Brenton v Brenton v The Dempseys

The Frome Drama Club's Festival offering is a late-night one-acter at The Cornerhouse: David Tristram's "Brenton v Brenton".  It's great fun - nothing more, nothing less.  Plundering American soaps, cartoons, "Kramer v Kramer" and even "The Importance of Being Earnest", it's an OTT parody of the American advertising business of the 1980s: Mad Men, twenty years on, and with condom jokes.  Subtle, it ain't, but the production captures the tone perfectly.  The cracking pace lapses only once in a curious sequence where, ironically we fast forward several months.
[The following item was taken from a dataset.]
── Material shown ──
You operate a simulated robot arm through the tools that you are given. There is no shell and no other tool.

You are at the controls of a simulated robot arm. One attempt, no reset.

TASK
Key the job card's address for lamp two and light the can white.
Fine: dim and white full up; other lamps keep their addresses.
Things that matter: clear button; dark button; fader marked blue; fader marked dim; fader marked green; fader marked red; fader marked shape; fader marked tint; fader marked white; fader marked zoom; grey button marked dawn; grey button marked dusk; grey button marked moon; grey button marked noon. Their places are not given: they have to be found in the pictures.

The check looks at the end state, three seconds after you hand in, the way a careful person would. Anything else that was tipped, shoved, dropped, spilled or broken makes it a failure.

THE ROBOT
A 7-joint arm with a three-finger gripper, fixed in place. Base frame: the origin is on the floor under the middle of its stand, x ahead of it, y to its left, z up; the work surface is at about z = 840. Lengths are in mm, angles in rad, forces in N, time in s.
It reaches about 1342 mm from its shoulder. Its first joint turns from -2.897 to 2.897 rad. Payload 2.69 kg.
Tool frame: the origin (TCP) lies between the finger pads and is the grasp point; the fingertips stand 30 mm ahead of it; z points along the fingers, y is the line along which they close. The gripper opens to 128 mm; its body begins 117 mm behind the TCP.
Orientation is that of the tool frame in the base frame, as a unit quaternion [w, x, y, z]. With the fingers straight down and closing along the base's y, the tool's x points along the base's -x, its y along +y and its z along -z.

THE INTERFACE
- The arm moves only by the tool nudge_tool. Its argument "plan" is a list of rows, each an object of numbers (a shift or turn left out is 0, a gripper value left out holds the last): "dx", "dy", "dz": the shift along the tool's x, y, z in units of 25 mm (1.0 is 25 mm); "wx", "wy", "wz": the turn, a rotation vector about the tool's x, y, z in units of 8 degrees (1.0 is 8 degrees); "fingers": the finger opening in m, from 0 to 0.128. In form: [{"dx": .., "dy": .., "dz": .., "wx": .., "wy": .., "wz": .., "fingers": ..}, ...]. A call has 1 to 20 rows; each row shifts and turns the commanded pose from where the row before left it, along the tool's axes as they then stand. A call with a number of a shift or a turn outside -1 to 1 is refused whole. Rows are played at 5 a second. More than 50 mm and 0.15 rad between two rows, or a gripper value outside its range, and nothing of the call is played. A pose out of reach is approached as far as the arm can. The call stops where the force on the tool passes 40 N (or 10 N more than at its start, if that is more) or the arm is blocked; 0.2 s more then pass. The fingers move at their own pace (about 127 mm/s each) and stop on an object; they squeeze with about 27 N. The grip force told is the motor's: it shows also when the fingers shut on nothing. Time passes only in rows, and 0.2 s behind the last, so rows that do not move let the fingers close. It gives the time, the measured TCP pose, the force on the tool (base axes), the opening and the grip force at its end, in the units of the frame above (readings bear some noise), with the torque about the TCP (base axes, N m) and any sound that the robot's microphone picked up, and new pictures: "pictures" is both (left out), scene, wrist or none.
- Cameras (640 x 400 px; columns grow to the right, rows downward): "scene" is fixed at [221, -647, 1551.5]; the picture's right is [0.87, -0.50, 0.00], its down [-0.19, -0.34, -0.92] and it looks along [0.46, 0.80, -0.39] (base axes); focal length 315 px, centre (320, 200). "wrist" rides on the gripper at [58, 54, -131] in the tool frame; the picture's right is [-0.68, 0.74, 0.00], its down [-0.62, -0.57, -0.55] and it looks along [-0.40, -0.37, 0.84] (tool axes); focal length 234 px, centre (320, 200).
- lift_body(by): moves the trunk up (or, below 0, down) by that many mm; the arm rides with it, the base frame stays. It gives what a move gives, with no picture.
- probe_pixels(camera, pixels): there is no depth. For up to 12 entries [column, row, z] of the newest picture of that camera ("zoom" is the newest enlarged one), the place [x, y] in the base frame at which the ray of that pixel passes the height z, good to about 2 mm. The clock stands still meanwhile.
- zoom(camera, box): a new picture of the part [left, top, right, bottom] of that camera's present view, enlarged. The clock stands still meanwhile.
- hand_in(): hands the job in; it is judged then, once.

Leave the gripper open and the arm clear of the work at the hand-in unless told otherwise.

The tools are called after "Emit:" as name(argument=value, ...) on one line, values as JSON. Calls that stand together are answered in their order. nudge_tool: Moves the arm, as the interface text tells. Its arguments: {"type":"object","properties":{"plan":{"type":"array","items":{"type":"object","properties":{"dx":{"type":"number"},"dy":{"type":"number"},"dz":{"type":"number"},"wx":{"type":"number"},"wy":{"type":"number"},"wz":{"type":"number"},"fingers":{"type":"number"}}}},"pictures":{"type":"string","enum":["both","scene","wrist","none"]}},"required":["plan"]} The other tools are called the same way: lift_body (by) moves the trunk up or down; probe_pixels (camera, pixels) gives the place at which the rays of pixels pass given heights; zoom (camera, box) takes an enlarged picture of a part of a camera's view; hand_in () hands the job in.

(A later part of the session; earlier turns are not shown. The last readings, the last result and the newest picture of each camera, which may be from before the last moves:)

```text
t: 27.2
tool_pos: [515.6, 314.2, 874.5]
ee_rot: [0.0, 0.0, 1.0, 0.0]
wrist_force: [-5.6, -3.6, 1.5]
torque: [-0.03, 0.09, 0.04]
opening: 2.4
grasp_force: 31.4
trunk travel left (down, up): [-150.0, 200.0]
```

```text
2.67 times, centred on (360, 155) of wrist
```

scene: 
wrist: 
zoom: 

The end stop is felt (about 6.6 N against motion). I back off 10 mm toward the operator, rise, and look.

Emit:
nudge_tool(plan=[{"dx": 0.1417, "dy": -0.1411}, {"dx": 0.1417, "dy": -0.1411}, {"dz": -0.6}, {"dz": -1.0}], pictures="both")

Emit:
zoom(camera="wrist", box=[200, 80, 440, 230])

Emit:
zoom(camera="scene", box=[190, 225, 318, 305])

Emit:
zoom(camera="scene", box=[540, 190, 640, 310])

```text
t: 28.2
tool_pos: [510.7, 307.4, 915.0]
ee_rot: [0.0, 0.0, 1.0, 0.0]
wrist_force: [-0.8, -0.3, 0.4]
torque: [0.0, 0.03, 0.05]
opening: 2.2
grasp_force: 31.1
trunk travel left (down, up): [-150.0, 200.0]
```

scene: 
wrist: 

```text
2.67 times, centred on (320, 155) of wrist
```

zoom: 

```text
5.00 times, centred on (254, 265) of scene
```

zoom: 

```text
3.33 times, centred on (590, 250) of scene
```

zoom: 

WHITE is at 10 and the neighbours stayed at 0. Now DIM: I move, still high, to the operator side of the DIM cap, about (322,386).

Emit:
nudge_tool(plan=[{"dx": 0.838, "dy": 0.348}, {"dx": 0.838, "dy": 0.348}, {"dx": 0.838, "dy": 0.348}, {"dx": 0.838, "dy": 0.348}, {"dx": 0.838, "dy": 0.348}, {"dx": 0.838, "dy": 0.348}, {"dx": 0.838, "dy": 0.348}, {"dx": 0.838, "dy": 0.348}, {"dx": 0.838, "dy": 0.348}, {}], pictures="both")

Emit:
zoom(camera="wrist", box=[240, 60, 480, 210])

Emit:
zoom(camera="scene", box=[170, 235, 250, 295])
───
Otherwise the gags come thick and fast (not always hilarious, but consistently smile-worthy) and on Monday night the company battled personfully against the noise of the band that was playing on the ground floor.  And it was to their credit that we believed this was clearly all part of the show, and The Dempseys had simply been hired to provide some Chicago club-next-door atmosphere. Recommended.

Less successful was the Fashion Show.  This must be one of the most inclusive events of the Festival in terms of the breadth of the audience, so it was a shame that those who attended this (and perhaps nothing else?) experienced something that was so uneven.  The models were great - all amateurs, all ages, all shapes and sizes and all very happy in their (sometimes well displayed) skin.  The design work of Frome College was most imaginative, particularly the comic strip skirts.   And the opening dance number (from 'Chicago') was great - sexy and skilfully done.  But technically the evening was rather a mess and the presenters did not appear to be entirely in control of proceedings - though to be fair, one of them (whose name I did not catch) was a last minute stand-in.  It all looked dreadfully under-rehearsed. A shame.